Task requirements: Write out the data again exactly, skipping every picture.

>>>>

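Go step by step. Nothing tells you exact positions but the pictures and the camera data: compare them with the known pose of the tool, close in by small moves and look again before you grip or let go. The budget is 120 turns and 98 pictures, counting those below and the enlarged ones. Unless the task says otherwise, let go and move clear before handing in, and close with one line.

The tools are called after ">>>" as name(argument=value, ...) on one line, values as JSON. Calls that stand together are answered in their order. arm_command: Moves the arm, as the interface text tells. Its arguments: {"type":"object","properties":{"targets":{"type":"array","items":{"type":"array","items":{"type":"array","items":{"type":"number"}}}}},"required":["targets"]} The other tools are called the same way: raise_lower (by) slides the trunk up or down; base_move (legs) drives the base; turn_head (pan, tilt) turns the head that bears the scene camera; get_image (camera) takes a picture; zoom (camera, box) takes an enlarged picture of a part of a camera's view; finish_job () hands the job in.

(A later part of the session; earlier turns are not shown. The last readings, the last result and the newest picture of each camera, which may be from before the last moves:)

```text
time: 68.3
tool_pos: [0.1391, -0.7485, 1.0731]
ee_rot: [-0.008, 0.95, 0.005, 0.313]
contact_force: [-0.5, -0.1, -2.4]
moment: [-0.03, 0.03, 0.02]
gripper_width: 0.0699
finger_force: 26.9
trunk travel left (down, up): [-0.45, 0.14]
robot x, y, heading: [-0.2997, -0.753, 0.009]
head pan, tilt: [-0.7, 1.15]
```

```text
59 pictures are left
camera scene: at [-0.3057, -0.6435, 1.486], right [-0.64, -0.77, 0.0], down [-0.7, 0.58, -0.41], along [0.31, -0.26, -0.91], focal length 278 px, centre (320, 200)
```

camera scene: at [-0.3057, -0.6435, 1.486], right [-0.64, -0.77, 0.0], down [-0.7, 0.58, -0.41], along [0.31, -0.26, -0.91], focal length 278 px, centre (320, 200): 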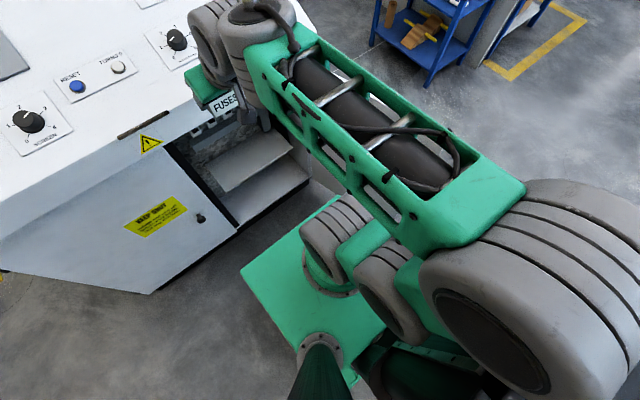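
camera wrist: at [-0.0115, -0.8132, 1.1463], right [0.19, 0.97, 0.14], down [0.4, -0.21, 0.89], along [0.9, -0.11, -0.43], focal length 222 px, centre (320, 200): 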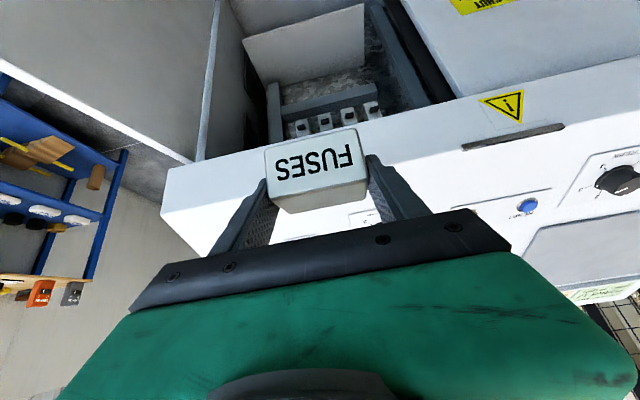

<<<<

Exercise answer:
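Go step by step. Nothing tells you exact positions but the pictures and the camera data: compare them with the known pose of the tool, close in by small moves and look again before you grip or let go. The budget is 120 turns and 98 pictures, counting those below and the enlarged ones. Unless the task says otherwise, let go and move clear before handing in, and close with one line.

The tools are called after ">>>" as name(argument=value, ...) on one line, values as JSON. Calls that stand together are answered in their order. arm_command: Moves the arm, as the interface text tells. Its arguments: {"type":"object","properties":{"targets":{"type":"array","items":{"type":"array","items":{"type":"array","items":{"type":"number"}}}}},"required":["targets"]} The other tools are called the same way: raise_lower (by) slides the trunk up or down; base_move (legs) drives the base; turn_head (pan, tilt) turns the head that bears the scene camera; get_image (camera) takes a picture; zoom (camera, box) takes an enlarged picture of a part of a camera's view; finish_job () hands the job in.

(A later part of the session; earlier turns are not shown. The last readings, the last result and the newest picture of each camera, which may be from before the last moves:)

```text
time: 68.3
tool_pos: [0.1391, -0.7485, 1.0731]
ee_rot: [-0.008, 0.95, 0.005, 0.313]
contact_force: [-0.5, -0.1, -2.4]
moment: [-0.03, 0.03, 0.02]
gripper_width: 0.0699
finger_force: 26.9
trunk travel left (down, up): [-0.45, 0.14]
robot x, y, heading: [-0.2997, -0.753, 0.009]
head pan, tilt: [-0.7, 1.15]
```

```text
59 pictures are left
camera scene: at [-0.3057, -0.6435, 1.486], right [-0.64, -0.77, 0.0], down [-0.7, 0.58, -0.41], along [0.31, -0.26, -0.91], focal length 278 px, centre (320, 200)
```

camera scene: at [-0.3057, -0.6435, 1.486], right [-0.64, -0.77, 0.0], down [-0.7, 0.58, -0.41], along [0.31, -0.26, -0.91], focal length 278 px, centre (320, 200): 
camera wrist: at [-0.0115, -0.8132, 1.1463], right [0.19, 0.97, 0.14], down [0.4, -0.21, 0.89], along [0.9, -0.11, -0.43], focal length 222 px, centre (320, 200): 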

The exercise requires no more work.